対する弟子たちも、この幸いなる状態が続くのだと思っていたと思います。いいえ、続いてほしい、続けばいいのに、と思っていたのかもしれない。イエスさまがこの我が家にいてくださることほど心強いことはないからです。また何か困難が起こっても、即座にイエスさまが解決してくださるに違いない。もっと重い病に家族がかかったとしても、またすぐにでも癒してくださるに違いない。何と言っても、家族と一緒に、慣れ親しんできたこの家にいられる。周りの人たちからも感謝されるし、もう言う事ない。幸せだ。そう思っていたのかもしれません。そんな思いを表している言葉があります。37節、「見つけると、『みんなが捜しています』と言った。」。もちろん、イエスさまもずっとここにいてくださいますね、そんな思いが見えてくる。しかし、イエスさまはこう語られました。「イエスは言われた。『近くのほかの町や村へ行こう。そこでも、わたしは宣教する。そのためにわたしは出て来たのである。』」と。
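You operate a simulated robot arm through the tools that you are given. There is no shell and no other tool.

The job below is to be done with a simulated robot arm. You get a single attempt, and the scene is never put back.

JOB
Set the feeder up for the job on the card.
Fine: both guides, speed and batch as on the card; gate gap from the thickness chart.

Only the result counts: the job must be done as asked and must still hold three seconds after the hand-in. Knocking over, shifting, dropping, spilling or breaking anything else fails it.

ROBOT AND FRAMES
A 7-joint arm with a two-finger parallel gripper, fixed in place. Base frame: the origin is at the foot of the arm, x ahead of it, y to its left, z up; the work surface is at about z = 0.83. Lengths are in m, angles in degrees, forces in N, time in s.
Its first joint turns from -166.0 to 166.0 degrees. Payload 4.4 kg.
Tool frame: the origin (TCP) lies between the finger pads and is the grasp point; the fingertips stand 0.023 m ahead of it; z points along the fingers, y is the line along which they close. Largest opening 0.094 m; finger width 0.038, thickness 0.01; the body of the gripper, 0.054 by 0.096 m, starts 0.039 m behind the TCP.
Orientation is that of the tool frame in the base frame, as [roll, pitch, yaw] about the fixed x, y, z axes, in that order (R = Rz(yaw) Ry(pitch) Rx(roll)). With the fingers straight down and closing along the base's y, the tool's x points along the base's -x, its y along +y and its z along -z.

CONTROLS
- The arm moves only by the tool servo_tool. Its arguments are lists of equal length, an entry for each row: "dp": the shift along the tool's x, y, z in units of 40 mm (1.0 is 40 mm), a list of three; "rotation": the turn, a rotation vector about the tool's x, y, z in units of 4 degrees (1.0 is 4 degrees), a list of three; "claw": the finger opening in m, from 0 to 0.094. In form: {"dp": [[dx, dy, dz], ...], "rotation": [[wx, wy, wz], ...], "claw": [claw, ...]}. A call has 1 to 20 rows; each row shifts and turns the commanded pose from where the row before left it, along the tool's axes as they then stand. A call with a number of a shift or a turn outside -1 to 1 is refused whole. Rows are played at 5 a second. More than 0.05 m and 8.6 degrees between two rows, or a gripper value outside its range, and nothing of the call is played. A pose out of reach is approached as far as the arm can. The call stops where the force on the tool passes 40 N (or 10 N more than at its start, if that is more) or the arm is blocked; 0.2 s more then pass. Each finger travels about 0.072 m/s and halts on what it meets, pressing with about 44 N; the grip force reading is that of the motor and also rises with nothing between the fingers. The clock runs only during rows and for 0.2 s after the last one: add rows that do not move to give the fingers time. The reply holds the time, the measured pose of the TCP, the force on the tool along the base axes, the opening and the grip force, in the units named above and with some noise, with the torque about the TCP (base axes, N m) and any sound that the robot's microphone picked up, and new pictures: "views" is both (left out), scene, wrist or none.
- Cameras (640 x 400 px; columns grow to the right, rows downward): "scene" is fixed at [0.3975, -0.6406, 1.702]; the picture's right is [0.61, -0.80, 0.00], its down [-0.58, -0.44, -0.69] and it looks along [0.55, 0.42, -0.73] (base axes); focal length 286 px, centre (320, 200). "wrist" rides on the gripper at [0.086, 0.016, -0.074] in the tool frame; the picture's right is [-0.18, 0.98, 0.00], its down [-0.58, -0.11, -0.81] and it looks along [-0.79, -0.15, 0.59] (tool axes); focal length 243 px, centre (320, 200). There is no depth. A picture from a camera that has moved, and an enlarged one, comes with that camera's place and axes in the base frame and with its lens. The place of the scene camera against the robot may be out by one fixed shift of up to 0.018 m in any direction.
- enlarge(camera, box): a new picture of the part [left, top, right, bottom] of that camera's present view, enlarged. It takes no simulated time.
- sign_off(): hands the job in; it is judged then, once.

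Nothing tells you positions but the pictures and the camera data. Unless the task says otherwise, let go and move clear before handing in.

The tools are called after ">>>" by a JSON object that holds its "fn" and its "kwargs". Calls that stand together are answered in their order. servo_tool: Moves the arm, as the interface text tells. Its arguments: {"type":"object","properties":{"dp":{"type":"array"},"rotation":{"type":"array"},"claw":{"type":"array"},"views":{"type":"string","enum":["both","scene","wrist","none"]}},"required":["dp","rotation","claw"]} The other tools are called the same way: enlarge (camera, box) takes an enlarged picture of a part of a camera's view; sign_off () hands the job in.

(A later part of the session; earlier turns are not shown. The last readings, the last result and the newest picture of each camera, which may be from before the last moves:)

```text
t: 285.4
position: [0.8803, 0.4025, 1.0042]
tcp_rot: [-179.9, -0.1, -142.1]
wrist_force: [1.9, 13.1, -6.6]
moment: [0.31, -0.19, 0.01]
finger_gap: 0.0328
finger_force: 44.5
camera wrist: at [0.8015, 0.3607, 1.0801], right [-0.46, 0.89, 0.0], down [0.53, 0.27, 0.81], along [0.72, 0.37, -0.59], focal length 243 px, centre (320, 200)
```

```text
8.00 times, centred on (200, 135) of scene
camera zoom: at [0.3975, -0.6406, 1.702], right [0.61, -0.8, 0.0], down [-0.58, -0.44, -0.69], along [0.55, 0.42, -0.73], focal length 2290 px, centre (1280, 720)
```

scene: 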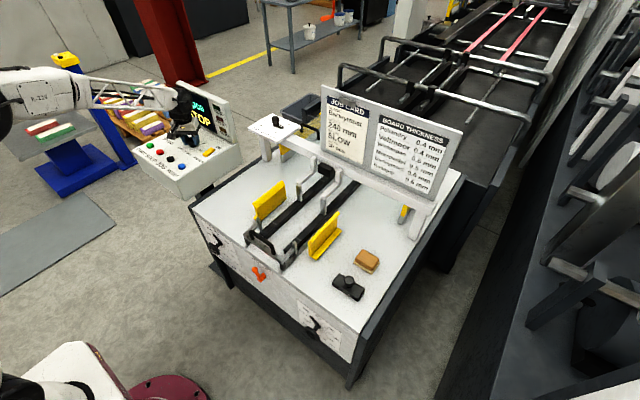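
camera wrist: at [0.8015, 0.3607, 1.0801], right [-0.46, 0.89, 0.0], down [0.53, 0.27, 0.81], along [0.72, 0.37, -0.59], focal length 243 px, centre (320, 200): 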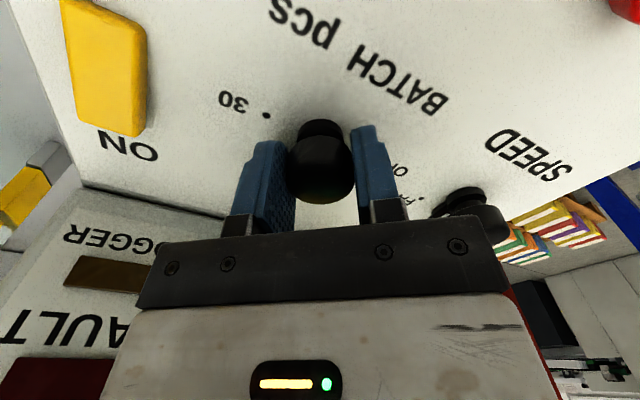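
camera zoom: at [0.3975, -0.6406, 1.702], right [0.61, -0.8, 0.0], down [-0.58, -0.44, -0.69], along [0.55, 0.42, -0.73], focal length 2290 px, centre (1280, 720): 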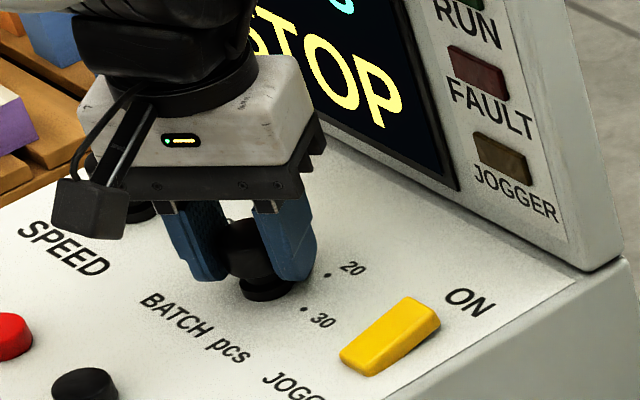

たとえ小さくても、気心の知れた人たちがいる居心地の良いこの教会が好き。むしろ、新しい人が入ってくると、この輪が、居心地の良さが壊れてしまうから現状のままがいい。そんな言葉を時に聞く(この教会ではありませんが)。気持ちが分からなくもない。確かに、仲の良さ、居心地の良さ、安心感などの雰囲気は大事です。それらがないと、せっかく新たに来てくれたとしても、根付くことは難しくなるでしょう。だからといって、それが宣教を怠っていいことには当然ならないわけです。新しさが入ってくるということは、変化が生まれる、ということ。今までとは違ってきてしまう、ということ。もちろん、その中でも、居心地の良さなどに取り組むことは大切に違いないわけですが、宣教がなおざりになってしまっては本末転倒になってしまう。なぜなら、イエスさまがそうされたからです。自分の居心地の良さよりも、むしろ迫害されるかもしれない、それでも、宣教の使命を果たすことが重要だ、とされたからです。もちろん、私たちはイエスさまと全く同じことはできませんが、しかし、弟子であるならば、そんなイエスさまの背中から何かを学び取っていく必要があるのではないでしょうか。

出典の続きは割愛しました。